Our work on Conservation Agriculture is also exploring knowledge gaps and institutional barriers that are preventing its widespread adoption across Malawi (Dougill et al., 2016). This work is being extended through the PhD studies of Edna Chinseu, a staff member of the Government Department of Agricultural Research. Edna is working in Lilongwe and Dowa Districts to explore the reasons for farmers failing to continue with CA practices. Key issues around the short-term nature of input incentives (fertilisers and seeds), the additional labour associated with weeding in no-till systems and the association of tilling as the ‘traditional’ Malawian way are being shown as critical in affecting farmer willingness to sustain CA practices.
It remains vital that field evidence is provided to assess CA yield performance and livelihood impacts, compared to traditional tillage practices in a range of climatic conditions, especially through dry years. To this end, Eleanor Jew (PhD, SEE 2015) is the lead researcher on a NERC/DFID funded project assessing ‘Agricultural Climate Resilience to El Niño in sub-Saharan Africa’. This project works in 3 Districts of southern Malawi (Balaka, Machinga and Thyolo) to assess resilience of CA farmers compared to those practicing traditional tillage through the 2015/16 El Niño event. Preliminary findings are showing that CA provides some enhanced resilience to dry spells, but only where this is linked to interventions also targeting improved household health and poverty reduction. Such holistic projects have been supported by the ‘Enhancing Community Resilience Programme’. Using funds from a LSSI IAA award Ben Wood (PhD, SEE 2016) is currently working with Concern Universal to assess the impacts of solar light initiatives on the empowerment of communities to enhance their resilience to changing social, economic and climatic conditions.

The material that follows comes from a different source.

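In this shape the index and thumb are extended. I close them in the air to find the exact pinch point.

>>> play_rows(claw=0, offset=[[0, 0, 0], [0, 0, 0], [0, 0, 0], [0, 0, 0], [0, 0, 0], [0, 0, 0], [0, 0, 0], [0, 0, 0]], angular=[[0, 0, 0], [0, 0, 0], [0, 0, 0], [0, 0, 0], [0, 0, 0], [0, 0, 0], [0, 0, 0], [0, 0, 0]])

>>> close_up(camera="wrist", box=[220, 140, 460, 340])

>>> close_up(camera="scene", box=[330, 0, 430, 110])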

Climate resilience and planning for future climates, requires a longer timeframe. Consequently, with LUANAR & Kulima Integrated Development Solutions, we are leading Malawian work as part of the NERC/DFID funded ‘Future Climate for Africa’ programme and the UMFULA regional consortium project. Our initial study showed that government ministries and departments are not yet using medium- to long-term (5-40 year) climate projections in their planning (Vincent et al., 2015). UMFULA will now generate higher quality, more useful climate information and make this more tailored and accessible to water resource management and agricultural development planners. Leeds researcher Ajay Bhave has met with staff from across Government ministries, departments, donor organisations and private sector companies to guide on the development of water resource models for the Shire River Basin. He will lead decision-making exercises based on linking climate scenarios and water management interventions (e.g. major irrigation plans) to be run through 2017.
The UMFULA project is part-funding the MSc Environment and Development studies of Diana Mataya. For her MSc thesis, Diana will be evaluating the impacts of climate change related training programmes that have been run across Government departments over recent years. This will help to guide future staff training priorities to ensure that climate change adaptation planning systems improve in future years.
Leeds sphere of environmental policy and practice impacts extends beyond the funded research programmes, with an active alumni base supporting a range of independent (but complementary) activities. For example on the recent research trip, we met with Sothini Nyirenda (MSc Climate Change, 2012) who is the Programme Analyst – Climate Change & Disaster Risk Reduction for the United Nations Development Programme. In this role, Sothini has responsibility for major UN-funded projects on developing early warning systems and climate information centres. He is also working with Government to develop their National Resilience Plan.
Others guiding on important aspects of building agricultural resilience to climate change include Betty Chinyamunyamu (PhD, 2014) who is Deputy Chief Executive of the National Smallholders Association of Malawi (NASFAM) and Beth Harrison (PhD, 2014) who is a project manager for the NGO One Acre Fund based in Zomba.